• _Short problem A_: Reproduce the wording of the document between "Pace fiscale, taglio" and "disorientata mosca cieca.", with both ends included.

• _Document_:
Il nostro è un lavoro essenziale per il funzionamento di tutta la macchina pubblica – ha proseguito il Direttore Ruffini: se vogliamo garantire i diritti fondamentali della persona indicati e tutelati nella nostra Costituzione – la salute dei cittadini, l’istruzione dei nostri figli, la sicurezza di tutti noi – servono risorse e noi siamo chiamati a raccoglierle a vantaggio di tutti. Anche di chi si sottrae al loro pagamento”. Una lezione di rispetto delle regole impartita a quella facinorosa politica da incasso, interessata a raggranellare voti e rialzare le precipitate percentuali di preferenze piuttosto che governare il Paese alla luce di giustizia, equità e in vista del bene comune; una lezione di etica economica ai decisori che non sottace, per altri fini propagandistici, la fondamentale funzione dell’imposizione fiscale se si vogliono garantire servizi efficienti, equità e giustizia redistributiva; una lezione di deontologia comportamentale a chi spara vuoti slogan elettoralistici; una lezione di democrazia a chi si crede più furbetto di altri coperto e giustificato dalla autoritaria codardia di chi è debole con i forti e forte con i deboli.

Pace fiscale, taglio orizzontale delle tasse, flat tax, condono, innalzamento del contante, proroghe e concordati dei pagamenti: sono le parole d’ordine sostitutive di principi democratici e di fondamenti dell’etica politica; sono le bandiere di propaganda sventolate per catturare consenso; sono le “balle” e le pirotecniche promesse che da anni attirano voti come il vociare infantile tiene in gioco la disorientata mosca cieca.

Perché stiamo parlando di un credito a favore dello Stato che oscilla tra i 75 e i 100 miliardi di Euro. Cifra che rimane enorme, paragonabile a 3 o 4 Leggi di Bilancio, nonostante il decremento registrato negli ultimi anni: dai 107 miliardi del 2017, il dovuto dagli evasori scende a 99 miliardi nel 2019, attestandosi oggi attorno ai 75. A dimostrazione che con efficaci “ordinari controlli” e, soprattutto, con la volontà di attuarla, la lotta all’evasione può dare risultati tangibili.

• _Data excerpts_:
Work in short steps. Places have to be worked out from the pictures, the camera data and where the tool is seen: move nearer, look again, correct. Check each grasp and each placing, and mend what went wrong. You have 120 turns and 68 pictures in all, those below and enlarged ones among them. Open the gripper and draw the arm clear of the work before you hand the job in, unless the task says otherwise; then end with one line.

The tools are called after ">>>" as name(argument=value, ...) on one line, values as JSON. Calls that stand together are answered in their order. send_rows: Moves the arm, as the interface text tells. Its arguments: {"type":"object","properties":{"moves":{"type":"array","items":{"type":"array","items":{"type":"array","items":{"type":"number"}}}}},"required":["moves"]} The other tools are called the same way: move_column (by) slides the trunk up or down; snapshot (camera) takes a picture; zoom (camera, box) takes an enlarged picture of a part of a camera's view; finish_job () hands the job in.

---

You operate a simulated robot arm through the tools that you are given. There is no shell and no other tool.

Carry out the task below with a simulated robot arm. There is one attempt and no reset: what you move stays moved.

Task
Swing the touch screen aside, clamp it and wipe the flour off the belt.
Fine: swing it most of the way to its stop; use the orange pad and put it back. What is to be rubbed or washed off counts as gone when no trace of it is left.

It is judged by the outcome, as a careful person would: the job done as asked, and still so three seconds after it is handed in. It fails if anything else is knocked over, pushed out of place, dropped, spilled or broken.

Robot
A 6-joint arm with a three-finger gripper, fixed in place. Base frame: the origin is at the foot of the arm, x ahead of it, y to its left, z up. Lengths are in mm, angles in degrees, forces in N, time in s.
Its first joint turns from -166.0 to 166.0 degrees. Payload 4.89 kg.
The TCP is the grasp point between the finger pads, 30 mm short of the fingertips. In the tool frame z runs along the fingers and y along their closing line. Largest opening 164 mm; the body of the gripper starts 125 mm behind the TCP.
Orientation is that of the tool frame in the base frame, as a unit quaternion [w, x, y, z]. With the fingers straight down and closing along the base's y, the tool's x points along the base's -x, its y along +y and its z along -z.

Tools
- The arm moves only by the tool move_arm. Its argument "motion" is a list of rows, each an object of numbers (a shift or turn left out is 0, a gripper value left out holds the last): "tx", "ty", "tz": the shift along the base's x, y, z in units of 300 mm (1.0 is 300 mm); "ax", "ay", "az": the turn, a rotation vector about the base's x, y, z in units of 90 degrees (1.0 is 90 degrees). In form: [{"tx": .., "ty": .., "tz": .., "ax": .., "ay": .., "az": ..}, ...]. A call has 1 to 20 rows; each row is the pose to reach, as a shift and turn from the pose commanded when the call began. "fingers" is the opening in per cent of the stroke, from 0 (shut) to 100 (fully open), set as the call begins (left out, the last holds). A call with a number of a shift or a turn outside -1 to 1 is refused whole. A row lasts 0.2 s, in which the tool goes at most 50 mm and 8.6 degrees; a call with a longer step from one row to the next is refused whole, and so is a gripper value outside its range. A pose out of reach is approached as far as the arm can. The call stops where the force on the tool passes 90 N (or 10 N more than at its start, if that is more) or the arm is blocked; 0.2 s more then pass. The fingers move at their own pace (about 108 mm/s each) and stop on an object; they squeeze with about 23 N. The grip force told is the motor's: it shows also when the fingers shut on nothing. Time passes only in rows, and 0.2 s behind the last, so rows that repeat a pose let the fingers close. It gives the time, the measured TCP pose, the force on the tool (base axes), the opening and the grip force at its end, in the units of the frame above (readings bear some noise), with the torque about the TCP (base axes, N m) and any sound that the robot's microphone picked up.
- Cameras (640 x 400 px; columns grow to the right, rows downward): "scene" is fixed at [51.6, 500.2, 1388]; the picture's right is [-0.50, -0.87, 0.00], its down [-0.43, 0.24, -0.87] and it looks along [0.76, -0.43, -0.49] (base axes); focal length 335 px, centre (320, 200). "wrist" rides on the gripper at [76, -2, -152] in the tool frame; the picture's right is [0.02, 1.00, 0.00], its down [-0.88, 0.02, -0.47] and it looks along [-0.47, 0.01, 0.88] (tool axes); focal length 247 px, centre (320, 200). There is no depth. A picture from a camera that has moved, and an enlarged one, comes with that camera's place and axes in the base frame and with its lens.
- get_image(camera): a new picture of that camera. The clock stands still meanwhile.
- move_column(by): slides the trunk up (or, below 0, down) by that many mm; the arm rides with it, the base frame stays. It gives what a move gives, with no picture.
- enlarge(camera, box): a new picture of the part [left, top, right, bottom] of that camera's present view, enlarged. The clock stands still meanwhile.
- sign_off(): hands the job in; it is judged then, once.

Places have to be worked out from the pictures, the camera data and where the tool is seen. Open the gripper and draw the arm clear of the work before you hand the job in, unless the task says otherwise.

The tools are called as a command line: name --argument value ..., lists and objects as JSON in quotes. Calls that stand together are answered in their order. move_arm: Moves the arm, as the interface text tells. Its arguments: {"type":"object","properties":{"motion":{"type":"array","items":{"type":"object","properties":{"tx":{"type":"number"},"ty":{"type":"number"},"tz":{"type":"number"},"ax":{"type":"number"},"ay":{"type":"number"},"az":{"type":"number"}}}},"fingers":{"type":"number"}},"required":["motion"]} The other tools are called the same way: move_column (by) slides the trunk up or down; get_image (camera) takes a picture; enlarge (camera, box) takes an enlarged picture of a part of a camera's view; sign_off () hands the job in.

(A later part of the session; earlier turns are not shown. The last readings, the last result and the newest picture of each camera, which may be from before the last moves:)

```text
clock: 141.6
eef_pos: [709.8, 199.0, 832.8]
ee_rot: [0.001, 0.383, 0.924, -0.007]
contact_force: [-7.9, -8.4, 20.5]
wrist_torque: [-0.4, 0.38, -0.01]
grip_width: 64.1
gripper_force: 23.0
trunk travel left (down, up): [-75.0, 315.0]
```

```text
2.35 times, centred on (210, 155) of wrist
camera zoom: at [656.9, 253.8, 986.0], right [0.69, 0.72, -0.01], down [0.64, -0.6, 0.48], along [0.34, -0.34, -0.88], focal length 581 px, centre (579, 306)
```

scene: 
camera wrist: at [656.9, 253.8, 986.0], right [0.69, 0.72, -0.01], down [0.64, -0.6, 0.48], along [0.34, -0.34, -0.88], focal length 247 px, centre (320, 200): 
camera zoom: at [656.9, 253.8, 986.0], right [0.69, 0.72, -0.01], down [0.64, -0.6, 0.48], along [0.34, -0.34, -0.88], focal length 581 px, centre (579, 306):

• _Short problem B_: Exactly the lines above from the one with "Swing the touch" to the one with "The TCP is the", both included, are to be quoted; leave the rest out.

• _Full answer A_:
Pace fiscale, taglio orizzontale delle tasse, flat tax, condono, innalzamento del contante, proroghe e concordati dei pagamenti: sono le parole d’ordine sostitutive di principi democratici e di fondamenti dell’etica politica; sono le bandiere di propaganda sventolate per catturare consenso; sono le “balle” e le pirotecniche promesse che da anni attirano voti come il vociare infantile tiene in gioco la disorientata mosca cieca.

• _Full answer B_:
Swing the touch screen aside, clamp it and wipe the flour off the belt.
Fine: swing it most of the way to its stop; use the orange pad and put it back. What is to be rubbed or washed off counts as gone when no trace of it is left.

It is judged by the outcome, as a careful person would: the job done as asked, and still so three seconds after it is handed in. It fails if anything else is knocked over, pushed out of place, dropped, spilled or broken.

Robot
A 6-joint arm with a three-finger gripper, fixed in place. Base frame: the origin is at the foot of the arm, x ahead of it, y to its left, z up. Lengths are in mm, angles in degrees, forces in N, time in s.
Its first joint turns from -166.0 to 166.0 degrees. Payload 4.89 kg.
The TCP is the grasp point between the finger pads, 30 mm short of the fingertips. In the tool frame z runs along the fingers and y along their closing line. Largest opening 164 mm; the body of the gripper starts 125 mm behind the TCP.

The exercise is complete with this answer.